The visit was also slated to discuss defence and security issues, however, there are feelers coming out of Sri Lanka that defence and security matters are not going to be taken up. If true, this is a welcome development and once again will rattle China more than Pakistan. Pakistan is already staring down the barrel of FATF which is currently meeting in Paris to discuss its fate. Indian diplomatic efforts have more or less convinced the majority of the member nations barring few like China about Pakistan’s continued involvement in terror funding. Sri Lanka would not like to be seen as actively involved with Pakistan in defence and security matters, especially in this backdrop. Most indications suggest the likelihood of Pakistan continuing in the “grey list”, unless its all-weather friend China pulls a rabbit out of its hat to convince the FATF members to take Pakistan off from the grey list.

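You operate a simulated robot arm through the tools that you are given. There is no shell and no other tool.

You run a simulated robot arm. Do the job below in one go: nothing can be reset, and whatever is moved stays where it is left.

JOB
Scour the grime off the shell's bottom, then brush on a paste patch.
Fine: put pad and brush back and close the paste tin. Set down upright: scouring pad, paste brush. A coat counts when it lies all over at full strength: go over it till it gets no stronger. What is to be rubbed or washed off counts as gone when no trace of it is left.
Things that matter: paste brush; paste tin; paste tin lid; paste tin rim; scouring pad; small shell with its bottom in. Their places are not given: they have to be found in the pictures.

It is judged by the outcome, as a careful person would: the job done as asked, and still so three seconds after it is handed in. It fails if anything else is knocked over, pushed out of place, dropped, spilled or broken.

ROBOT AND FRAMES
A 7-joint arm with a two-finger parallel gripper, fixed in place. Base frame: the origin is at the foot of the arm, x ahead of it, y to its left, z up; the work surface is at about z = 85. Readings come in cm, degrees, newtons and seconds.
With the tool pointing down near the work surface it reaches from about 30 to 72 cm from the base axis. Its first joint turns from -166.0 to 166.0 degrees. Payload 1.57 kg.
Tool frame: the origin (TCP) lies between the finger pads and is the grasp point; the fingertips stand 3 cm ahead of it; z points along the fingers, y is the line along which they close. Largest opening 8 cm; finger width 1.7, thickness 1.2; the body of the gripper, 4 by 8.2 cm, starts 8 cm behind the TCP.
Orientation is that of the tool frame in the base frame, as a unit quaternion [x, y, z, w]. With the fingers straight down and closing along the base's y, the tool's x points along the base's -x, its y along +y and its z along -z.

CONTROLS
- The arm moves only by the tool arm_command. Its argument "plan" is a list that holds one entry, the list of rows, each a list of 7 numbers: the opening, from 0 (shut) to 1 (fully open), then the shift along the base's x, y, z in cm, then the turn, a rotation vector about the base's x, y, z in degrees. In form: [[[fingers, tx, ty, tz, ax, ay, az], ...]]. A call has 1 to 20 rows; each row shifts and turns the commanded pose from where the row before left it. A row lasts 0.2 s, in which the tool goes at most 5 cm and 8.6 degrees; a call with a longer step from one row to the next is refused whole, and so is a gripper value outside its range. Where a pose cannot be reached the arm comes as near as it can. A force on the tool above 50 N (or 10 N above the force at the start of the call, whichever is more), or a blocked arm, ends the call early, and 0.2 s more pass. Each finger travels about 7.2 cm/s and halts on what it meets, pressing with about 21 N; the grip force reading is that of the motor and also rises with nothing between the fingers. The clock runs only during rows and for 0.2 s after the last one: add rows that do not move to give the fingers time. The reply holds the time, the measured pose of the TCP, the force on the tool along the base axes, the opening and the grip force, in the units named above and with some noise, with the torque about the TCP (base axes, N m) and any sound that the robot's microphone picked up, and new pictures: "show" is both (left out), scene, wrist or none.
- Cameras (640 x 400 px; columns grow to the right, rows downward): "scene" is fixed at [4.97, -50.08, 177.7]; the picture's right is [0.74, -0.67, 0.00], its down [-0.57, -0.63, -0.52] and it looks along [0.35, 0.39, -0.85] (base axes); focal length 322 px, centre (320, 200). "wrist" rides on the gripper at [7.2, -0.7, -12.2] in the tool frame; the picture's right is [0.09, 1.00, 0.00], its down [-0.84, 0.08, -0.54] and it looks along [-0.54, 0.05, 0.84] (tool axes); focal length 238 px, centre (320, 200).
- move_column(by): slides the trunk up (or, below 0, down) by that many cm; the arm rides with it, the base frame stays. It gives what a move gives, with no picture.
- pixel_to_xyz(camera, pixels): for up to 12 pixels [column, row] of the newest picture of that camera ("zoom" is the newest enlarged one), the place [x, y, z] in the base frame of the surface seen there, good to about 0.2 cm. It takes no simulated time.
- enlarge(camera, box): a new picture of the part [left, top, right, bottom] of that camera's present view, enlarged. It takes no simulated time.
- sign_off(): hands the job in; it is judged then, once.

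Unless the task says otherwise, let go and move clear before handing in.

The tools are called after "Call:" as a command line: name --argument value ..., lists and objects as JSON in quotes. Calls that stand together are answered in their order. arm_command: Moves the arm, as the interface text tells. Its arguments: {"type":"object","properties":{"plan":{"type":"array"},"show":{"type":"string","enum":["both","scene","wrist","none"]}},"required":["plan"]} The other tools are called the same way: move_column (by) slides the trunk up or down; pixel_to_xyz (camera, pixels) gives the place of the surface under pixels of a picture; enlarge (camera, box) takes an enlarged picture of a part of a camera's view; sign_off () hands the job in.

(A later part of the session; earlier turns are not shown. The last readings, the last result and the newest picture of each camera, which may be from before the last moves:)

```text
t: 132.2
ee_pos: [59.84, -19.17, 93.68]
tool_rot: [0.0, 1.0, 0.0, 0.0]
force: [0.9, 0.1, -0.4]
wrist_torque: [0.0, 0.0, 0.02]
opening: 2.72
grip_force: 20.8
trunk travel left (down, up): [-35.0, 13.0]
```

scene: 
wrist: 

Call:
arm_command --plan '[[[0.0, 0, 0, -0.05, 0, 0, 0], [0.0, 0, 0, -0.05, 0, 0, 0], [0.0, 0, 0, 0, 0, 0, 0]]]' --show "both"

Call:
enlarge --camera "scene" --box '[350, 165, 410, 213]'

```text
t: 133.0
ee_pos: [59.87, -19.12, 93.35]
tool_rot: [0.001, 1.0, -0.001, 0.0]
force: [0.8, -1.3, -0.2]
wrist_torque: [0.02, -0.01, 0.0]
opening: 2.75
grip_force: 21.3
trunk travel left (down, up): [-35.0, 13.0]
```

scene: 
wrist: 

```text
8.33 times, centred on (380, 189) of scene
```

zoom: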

This leaves Pakistan with a very limited and rather unimpressive agenda to pursue with Sri Lanka during Imran Khan’s visit. Even in the field of trade and investment, Pakistan has really nothing major to offer with its economy being heavily debt-ridden and the World Bank and IMF restricting foreign aid. The only area was defence equipment, which seems unlikely to be taken up. It will once again be depending on China for any trade-related deals and investments in Sri Lanka.
Hawkish and apprehensive attitude of Pakistan by continuously raising anti-India rhetoric on Kashmir, internal affairs of India and upgradation of defence capability of India is only bringing down its image in the eyes of the international community. Unless it genuinely works to rein in the terrorists and stop the anti-India rhetoric it will continue to remain in the grey list of FATF, besides losing face. While the final outcome of the visit will be decided only on completion of the visit by the Pakistan PM to Sri Lanka, the indication till now suggests that the first round has gone to India. The visit is likely to not only demotivate Pakistani people but also unsettle China for having failed to secure its interests in Sri Lanka through Pakistan.
Lt Gen Dushyant Singh (retd) has served in varied terrains and theatre of operations, in India and in the UN as Military Observer. He has commanded an Infantry Battalion, Brigade and a Division in Jammu and Kashmir. He is currently Professor Emeritus Defence Studies at Gujarat Raksha Shakti University. The views expressed are personal.